A Resurgence Of Electronic Classical Music

Tristan Perich is a composer who builds and programs microchips to make music. (tristanperich.com)
Tristan Perich is a composer who builds and programs microchips to make music. (tristanperich.com)

Electronic sounds created by machines like vocoders, synthesizers and laptops have become pretty standard in popular music, but electronic music is also having a resurgence in new works by classical composers.

Classical composers have worked with electronics since the end of World War II, but the new technologies and people’s growing familiarity with electronically-produced sounds has led to new and interesting works in the classical world.

Composers working with electronic music use a range of devices, from computers — like their pop music counterparts use — to electronic hardware like microchips, in order to produce sound.

Jacob Cooper, a Brooklyn-based composer who makes electronic music, joins Here & Now’s Jeremy Hobson to share compositions by his peers who work with electronics.

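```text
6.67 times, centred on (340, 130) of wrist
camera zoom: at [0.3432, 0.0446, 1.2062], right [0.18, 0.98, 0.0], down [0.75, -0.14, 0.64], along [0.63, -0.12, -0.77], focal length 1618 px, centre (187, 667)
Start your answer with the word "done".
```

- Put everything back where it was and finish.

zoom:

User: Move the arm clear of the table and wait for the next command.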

His picks include works by Daniel Wohl, who processes acoustic instruments through computer software; Tristan Perich, who builds and programs microchips; Paula Matthusen, who creates multimedia installations; and Ted Hearne and Philip White, who collaborate as R We Who R We to recompose pop songs with live electronic manipulation and processing.

While some electronic classical music is experimental and might sound like noise, Cooper says it just takes a little open-mindedness.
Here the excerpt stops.